Ce n'est certes pas un cataclysme, mais c'est bel et bien une brèche, une brèche dans la machine généralement bien
huilée qu'est l'UGTT...
Brèche, avons-nous dit. Et c'est le maître-mot de l'Initiative démocratique (I.D.). Celle-ci, depuis quelques
semaines, a mis les bouchées doubles. L'Université d'été qu'elle a organisée les 13 et 14 août a constitué un très
grand succès. Par la présence qualitative et quantitative importante. Par la qualité des thèmes traités et celle
des intervenants : Yadh Ben Achour, Mahmoud Ben Romdhane, Ahmed Ounaïes, Mohamed Charfi, Slim Loghmani, Mongi
Boughazala, Mohamed Mahfoudh, Hafidha Chekir...
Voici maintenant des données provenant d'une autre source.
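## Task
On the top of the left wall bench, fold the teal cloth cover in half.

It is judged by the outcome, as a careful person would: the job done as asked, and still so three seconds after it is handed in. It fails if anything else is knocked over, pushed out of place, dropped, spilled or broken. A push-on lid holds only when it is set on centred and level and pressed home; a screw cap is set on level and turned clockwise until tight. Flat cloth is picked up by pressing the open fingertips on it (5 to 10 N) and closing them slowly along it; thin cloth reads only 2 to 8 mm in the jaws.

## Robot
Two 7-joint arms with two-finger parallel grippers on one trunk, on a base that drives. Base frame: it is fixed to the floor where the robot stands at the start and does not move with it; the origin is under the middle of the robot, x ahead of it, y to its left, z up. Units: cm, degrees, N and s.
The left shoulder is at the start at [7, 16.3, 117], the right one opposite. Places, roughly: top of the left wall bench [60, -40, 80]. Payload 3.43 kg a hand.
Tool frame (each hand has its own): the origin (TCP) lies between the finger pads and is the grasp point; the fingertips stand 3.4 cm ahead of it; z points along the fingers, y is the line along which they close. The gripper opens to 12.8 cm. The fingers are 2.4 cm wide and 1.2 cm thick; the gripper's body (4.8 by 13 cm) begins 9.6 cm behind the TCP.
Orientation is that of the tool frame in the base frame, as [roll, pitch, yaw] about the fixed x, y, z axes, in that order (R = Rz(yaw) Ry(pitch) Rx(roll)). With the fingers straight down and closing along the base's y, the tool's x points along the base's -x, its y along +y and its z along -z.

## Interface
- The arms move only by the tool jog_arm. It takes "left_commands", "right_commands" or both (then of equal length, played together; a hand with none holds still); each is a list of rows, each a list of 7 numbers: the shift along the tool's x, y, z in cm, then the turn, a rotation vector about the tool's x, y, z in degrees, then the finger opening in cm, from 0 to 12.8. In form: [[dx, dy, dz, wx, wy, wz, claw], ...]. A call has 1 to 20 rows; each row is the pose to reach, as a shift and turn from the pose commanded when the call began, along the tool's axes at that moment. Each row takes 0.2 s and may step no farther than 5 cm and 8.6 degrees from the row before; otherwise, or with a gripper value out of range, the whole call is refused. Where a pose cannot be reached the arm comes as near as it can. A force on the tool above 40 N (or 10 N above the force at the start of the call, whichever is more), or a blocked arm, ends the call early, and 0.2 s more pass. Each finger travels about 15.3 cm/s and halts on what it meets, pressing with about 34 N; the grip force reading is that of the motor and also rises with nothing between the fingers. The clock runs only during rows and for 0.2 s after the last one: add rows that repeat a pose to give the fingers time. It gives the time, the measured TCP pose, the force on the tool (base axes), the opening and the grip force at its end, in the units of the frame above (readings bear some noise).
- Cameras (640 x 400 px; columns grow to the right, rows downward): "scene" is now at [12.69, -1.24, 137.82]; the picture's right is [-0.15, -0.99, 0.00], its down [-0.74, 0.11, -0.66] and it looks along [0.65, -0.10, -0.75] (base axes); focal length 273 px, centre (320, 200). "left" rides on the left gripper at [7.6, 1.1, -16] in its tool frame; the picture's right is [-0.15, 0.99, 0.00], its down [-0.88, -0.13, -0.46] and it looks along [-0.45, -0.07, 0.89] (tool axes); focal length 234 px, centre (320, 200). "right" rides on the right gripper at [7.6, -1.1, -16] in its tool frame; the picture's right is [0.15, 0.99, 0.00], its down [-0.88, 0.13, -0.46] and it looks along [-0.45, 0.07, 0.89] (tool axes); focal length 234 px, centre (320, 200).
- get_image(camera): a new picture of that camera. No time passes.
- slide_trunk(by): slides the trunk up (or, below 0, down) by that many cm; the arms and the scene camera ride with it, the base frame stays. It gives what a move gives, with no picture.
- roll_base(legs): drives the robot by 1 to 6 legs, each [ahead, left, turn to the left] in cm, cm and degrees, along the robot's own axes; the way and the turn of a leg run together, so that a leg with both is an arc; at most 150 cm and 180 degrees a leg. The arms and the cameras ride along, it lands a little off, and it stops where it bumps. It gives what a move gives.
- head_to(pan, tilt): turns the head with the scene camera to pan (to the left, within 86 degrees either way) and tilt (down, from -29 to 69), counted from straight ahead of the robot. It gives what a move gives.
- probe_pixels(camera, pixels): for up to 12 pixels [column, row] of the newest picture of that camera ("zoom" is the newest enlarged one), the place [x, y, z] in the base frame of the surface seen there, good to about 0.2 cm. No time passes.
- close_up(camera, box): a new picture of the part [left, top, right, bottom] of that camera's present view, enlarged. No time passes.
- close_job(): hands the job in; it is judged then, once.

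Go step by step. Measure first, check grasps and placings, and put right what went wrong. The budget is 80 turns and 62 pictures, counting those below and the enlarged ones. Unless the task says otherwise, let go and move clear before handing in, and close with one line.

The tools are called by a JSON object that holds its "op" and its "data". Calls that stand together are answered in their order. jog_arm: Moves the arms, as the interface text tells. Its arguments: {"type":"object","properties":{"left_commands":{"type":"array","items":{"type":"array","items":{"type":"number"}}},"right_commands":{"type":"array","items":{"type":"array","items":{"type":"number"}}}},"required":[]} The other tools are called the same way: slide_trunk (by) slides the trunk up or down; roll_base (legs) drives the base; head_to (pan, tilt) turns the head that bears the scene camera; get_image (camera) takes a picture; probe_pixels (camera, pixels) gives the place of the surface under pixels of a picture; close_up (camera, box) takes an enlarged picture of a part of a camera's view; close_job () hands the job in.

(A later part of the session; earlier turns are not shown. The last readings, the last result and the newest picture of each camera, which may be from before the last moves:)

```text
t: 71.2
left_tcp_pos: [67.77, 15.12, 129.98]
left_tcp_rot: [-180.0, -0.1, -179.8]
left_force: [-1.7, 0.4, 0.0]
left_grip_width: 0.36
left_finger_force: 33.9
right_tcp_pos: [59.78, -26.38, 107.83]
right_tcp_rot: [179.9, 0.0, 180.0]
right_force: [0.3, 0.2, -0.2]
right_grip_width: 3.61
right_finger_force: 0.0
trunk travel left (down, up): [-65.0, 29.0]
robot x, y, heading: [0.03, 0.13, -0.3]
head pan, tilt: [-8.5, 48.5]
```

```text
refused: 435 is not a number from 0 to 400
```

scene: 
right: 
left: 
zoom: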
Et la brèche alors ? Ah, « la brèche » à l'UGTT, l'initiative démocratique y est pour quelque chose. La lettre
adressée le 25 juillet par M'Hamed Ali Halouani, candidat de l'I.D. aux présidentielles d'octobre, à la direction
de l'UGTT et qui demande simplement (même si c'est une lettre longue de 7 pages !) que la centrale syndicale reste
neutre dans la bataille électorale, par respect pour la pluralité de ses mandats et la nécessaire autonomie du
syndicat. Une véritable campagne de lobbying a été menée par de nombreux responsables nationaux et régionaux de
l'I.D. (qui compte dans ses rangs des dizaines de syndicalistes) auprès des 70 membres de la C.A. de l'UGTT tout au
long de la semaine qui a précédé la réunion de cette instance. La lettre de Halouani à l'UGTT (des lettres dans le
même sens ont été adressées à l'UTICA, à l'UNFT, et à l'UTAP) a été massivement diffusée (plusieurs centaines
d'exemplaires) à Tunis, Sousse, Monastir, Mahdia, Sfax, Kairouan, Gafsa, Tozeur, Bizerte...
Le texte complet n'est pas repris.